Dundes caused a bit of a stir, for an anthropologist, by tracking this single low national character trait into the most important moments in German history. The fiercely scatological Martin Luther (“I am like ripe shit, and the world is a gigantic asshole,” Luther once explained) had the idea that launched the Protestant Reformation while sitting on the john. Mozart’s letters revealed a mind, as Dundes put it, whose “indulgence in fecal imagery may be virtually unmatched.” One of Hitler’s favorite words was Scheisskerl (“shithead”): he apparently used it to describe not only other people but himself as well. After the war, Hitler’s doctors told U.S. intelligence officers that their patient had devoted surprising energy to examining his own feces, and there was pretty strong evidence that one of his favorite things to do with women was to have them poop on him. Perhaps Hitler was so persuasive to Germans, Dundes suggested, because he shared their quintessential trait, a public abhorrence of filth that masked a private obsession. “The combination of clean and dirty: clean exterior-dirty interior, or clean form and dirty content—is very much a part of the German national character,” he wrote.

3 Comments:

Blogger The back of the hill said...

In Gerbrand Adriaenszn Brederode's play "Den Spaanschen Brabander" (written circa 1611 or 12), there are dozens of foul terms for Germans. Most of them are scatologicly descriptive. From this one MIGHT assume that the Dutch share the German obsession.....

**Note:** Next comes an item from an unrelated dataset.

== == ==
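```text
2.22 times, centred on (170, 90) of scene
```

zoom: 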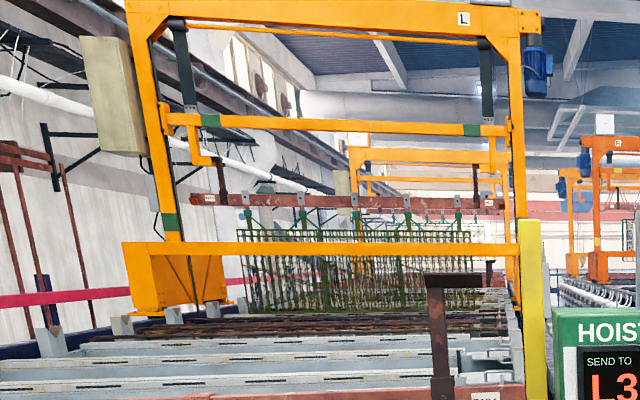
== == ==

But only a krentenkakker ('korinten kacker') would push that point.

August 10, 2011 1:40 PM  
Blogger jewish philosopher said...

"one finds an inordinate number of texts concerned with anality"

You're making it sound like there's something wrong with that.

August 12, 2011 12:27 PM  
Blogger e-kvetcher said...

>You're making it sound like there's something wrong with that.